RECORDS PROVIDED start

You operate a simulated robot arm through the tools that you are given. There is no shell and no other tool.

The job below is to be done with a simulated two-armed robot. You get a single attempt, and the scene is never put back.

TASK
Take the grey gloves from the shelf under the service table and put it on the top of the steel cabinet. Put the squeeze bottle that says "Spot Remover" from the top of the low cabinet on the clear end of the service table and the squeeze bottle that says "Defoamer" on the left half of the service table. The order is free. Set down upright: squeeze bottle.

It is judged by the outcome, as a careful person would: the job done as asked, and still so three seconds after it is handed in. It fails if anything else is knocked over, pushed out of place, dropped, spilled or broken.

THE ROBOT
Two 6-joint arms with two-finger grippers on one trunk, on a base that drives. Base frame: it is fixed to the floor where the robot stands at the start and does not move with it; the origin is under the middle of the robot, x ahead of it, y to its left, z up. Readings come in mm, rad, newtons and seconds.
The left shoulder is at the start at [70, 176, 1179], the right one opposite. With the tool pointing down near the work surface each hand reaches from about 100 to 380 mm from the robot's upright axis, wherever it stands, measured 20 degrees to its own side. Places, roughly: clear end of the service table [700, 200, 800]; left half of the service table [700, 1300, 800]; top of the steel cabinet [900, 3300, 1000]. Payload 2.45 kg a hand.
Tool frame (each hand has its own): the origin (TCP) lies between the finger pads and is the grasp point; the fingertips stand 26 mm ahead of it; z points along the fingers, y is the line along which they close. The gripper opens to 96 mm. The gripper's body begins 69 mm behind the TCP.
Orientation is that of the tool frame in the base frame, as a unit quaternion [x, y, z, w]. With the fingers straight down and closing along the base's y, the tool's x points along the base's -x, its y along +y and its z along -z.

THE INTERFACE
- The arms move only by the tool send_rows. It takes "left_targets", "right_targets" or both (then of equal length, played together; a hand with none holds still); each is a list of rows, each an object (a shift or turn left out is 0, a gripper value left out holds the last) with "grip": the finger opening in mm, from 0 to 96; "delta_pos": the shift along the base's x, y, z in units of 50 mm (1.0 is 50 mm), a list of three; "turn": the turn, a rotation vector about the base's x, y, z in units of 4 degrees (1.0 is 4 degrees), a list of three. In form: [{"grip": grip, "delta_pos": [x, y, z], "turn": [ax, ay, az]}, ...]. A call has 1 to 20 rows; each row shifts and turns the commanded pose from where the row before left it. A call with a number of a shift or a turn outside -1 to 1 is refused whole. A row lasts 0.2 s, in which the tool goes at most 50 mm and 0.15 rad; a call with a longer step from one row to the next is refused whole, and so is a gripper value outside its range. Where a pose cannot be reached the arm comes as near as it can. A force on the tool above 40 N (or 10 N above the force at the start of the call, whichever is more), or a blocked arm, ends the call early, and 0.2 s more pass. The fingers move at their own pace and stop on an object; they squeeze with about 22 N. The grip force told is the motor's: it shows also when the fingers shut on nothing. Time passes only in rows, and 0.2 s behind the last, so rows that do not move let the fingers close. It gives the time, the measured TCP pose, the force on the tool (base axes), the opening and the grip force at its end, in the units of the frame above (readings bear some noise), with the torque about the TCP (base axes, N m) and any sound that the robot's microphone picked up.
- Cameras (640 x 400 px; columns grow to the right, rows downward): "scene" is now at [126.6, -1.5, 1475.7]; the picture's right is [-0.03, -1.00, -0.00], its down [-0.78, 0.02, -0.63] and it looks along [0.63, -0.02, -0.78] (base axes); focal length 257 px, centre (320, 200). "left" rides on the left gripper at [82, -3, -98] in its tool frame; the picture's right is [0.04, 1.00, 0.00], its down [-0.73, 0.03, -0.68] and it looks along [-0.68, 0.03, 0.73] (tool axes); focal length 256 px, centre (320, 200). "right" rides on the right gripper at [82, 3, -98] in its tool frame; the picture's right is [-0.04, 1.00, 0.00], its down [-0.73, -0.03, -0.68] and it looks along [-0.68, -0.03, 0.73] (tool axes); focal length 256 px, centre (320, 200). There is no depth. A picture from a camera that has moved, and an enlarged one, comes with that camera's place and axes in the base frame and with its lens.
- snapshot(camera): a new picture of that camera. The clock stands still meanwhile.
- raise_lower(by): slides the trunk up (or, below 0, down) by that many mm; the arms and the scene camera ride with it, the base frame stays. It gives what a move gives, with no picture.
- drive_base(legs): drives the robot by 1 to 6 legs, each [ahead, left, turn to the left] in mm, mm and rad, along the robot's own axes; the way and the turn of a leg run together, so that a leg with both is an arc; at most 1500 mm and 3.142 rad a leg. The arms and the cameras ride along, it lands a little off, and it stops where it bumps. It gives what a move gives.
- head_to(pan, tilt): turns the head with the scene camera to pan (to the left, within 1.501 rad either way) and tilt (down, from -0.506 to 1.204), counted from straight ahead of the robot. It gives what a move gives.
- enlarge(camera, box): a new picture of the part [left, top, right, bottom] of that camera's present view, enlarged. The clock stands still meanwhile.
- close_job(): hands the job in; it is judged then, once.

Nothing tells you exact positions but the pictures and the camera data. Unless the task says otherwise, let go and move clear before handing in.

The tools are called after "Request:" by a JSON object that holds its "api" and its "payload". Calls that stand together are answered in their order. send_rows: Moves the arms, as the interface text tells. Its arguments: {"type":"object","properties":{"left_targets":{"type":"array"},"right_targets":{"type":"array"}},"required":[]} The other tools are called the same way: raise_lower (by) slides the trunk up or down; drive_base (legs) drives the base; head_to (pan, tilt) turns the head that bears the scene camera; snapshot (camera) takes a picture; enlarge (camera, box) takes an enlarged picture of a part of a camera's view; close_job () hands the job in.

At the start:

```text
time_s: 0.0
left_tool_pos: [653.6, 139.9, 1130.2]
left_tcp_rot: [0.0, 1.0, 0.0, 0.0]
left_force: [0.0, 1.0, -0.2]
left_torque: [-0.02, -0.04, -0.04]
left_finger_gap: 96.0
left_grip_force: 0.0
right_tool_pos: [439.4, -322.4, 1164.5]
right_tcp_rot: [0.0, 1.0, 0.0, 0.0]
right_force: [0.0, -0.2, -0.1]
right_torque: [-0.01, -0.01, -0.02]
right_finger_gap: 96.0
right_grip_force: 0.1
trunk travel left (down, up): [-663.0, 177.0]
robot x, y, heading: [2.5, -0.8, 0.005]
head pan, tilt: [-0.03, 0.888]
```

RECORDS PROVIDED end
RECORDS PROVIDED start

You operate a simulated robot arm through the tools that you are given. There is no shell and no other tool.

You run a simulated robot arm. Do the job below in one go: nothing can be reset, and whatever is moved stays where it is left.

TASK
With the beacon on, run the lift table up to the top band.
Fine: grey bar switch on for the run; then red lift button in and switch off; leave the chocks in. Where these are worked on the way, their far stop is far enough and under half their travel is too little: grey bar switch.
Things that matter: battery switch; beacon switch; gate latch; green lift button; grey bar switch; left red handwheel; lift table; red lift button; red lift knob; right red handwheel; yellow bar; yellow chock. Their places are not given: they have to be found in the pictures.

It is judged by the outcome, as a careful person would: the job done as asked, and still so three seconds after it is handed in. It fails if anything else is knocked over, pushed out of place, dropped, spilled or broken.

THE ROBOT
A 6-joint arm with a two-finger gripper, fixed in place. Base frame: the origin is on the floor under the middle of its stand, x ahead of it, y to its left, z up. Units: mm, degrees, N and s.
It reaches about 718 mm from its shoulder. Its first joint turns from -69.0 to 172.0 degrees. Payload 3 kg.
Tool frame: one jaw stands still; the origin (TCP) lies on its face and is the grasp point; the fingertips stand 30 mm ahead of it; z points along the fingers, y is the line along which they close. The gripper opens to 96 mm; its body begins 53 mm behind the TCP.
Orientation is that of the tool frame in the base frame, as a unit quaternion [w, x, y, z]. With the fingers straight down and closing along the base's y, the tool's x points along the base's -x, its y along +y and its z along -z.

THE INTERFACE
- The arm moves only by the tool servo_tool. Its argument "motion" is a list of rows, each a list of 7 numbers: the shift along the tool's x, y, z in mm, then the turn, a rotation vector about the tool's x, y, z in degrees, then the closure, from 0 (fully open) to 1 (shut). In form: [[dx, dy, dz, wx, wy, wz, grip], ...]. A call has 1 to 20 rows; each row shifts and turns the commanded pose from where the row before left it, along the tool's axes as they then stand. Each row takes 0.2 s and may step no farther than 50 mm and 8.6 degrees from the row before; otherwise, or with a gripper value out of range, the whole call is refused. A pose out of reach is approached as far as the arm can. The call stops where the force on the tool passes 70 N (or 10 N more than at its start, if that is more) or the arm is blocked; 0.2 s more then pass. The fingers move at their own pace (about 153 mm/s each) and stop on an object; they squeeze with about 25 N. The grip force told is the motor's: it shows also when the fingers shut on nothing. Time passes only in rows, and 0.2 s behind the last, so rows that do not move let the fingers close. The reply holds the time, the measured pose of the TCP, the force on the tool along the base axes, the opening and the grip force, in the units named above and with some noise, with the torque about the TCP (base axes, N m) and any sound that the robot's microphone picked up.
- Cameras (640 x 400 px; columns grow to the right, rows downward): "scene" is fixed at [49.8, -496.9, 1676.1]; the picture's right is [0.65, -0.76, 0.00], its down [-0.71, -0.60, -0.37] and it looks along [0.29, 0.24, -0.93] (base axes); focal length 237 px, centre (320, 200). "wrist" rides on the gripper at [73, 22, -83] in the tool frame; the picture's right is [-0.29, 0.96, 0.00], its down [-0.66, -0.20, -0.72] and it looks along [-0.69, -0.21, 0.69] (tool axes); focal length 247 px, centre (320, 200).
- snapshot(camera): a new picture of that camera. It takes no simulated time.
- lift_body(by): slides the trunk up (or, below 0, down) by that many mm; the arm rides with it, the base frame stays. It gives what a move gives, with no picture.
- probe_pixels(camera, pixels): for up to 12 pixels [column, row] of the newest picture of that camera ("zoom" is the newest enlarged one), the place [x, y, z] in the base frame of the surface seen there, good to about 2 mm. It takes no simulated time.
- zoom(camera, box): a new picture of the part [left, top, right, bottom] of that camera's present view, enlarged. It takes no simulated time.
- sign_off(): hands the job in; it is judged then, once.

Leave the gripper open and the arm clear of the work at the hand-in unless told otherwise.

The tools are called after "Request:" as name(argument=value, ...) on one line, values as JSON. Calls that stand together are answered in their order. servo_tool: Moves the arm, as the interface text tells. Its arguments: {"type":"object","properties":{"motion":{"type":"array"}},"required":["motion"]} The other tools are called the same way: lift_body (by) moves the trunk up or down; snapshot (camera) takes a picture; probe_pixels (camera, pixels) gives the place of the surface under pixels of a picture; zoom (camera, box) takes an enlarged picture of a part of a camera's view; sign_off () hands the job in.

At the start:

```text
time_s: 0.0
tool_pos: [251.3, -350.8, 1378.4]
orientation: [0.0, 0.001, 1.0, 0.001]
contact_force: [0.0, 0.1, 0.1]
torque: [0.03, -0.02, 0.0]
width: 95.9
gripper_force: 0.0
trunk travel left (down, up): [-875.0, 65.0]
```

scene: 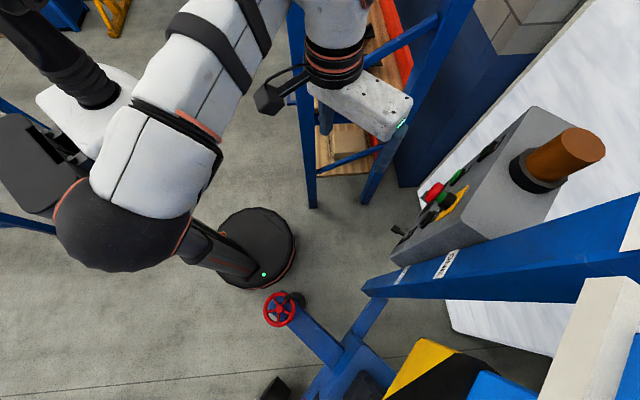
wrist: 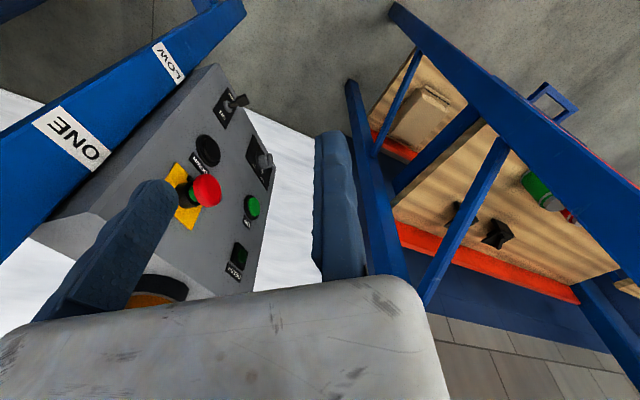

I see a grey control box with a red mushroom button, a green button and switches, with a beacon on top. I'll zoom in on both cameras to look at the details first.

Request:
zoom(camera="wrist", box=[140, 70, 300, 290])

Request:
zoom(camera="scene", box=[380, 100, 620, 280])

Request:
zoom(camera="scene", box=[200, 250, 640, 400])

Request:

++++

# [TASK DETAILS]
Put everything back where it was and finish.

RECORDS PROVIDED end

# [TASK DETAILS]
Start with the line that holds "Two 6-joint arms" and finish with the line that holds "The left shoulder". Transcribe each line in between exactly, and those two as well.

# [ANSWER IN FULL]
Two 6-joint arms with two-finger grippers on one trunk, on a base that drives. Base frame: it is fixed to the floor where the robot stands at the start and does not move with it; the origin is under the middle of the robot, x ahead of it, y to its left, z up. Readings come in mm, rad, newtons and seconds.
The left shoulder is at the start at [70, 176, 1179], the right one opposite. With the tool pointing down near the work surface each hand reaches from about 100 to 380 mm from the robot's upright axis, wherever it stands, measured 20 degrees to its own side. Places, roughly: clear end of the service table [700, 200, 800]; left half of the service table [700, 1300, 800]; top of the steel cabinet [900, 3300, 1000]. Payload 2.45 kg a hand.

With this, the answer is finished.